• _DATA_:
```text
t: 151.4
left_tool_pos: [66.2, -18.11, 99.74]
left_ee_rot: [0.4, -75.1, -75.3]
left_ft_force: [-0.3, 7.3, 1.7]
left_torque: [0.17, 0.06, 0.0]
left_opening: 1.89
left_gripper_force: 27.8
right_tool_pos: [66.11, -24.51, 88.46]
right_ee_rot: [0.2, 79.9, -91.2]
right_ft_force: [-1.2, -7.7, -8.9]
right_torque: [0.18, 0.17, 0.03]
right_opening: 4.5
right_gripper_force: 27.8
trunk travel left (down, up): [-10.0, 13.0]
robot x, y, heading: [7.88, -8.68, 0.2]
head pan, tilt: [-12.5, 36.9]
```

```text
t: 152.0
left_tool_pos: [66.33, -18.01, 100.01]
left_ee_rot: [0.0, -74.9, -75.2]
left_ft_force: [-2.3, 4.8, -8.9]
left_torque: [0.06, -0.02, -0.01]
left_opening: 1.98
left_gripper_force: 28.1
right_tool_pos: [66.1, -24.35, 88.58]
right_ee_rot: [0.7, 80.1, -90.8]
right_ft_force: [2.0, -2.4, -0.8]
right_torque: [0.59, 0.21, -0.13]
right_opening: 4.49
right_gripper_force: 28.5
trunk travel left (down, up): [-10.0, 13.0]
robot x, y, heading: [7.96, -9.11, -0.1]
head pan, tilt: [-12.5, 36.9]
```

• _EXERCISE REQUIREMENTS_: Write out the whole listing exactly.

• _IN RESPONSE_:
```text
t: 151.4
left_tool_pos: [66.2, -18.11, 99.74]
left_ee_rot: [0.4, -75.1, -75.3]
left_ft_force: [-0.3, 7.3, 1.7]
left_torque: [0.17, 0.06, 0.0]
left_opening: 1.89
left_gripper_force: 27.8
right_tool_pos: [66.11, -24.51, 88.46]
right_ee_rot: [0.2, 79.9, -91.2]
right_ft_force: [-1.2, -7.7, -8.9]
right_torque: [0.18, 0.17, 0.03]
right_opening: 4.5
right_gripper_force: 27.8
trunk travel left (down, up): [-10.0, 13.0]
robot x, y, heading: [7.88, -8.68, 0.2]
head pan, tilt: [-12.5, 36.9]
```

```text
t: 152.0
left_tool_pos: [66.33, -18.01, 100.01]
left_ee_rot: [0.0, -74.9, -75.2]
left_ft_force: [-2.3, 4.8, -8.9]
left_torque: [0.06, -0.02, -0.01]
left_opening: 1.98
left_gripper_force: 28.1
right_tool_pos: [66.1, -24.35, 88.58]
right_ee_rot: [0.7, 80.1, -90.8]
right_ft_force: [2.0, -2.4, -0.8]
right_torque: [0.59, 0.21, -0.13]
right_opening: 4.49
right_gripper_force: 28.5
trunk travel left (down, up): [-10.0, 13.0]
robot x, y, heading: [7.96, -9.11, -0.1]
head pan, tilt: [-12.5, 36.9]
```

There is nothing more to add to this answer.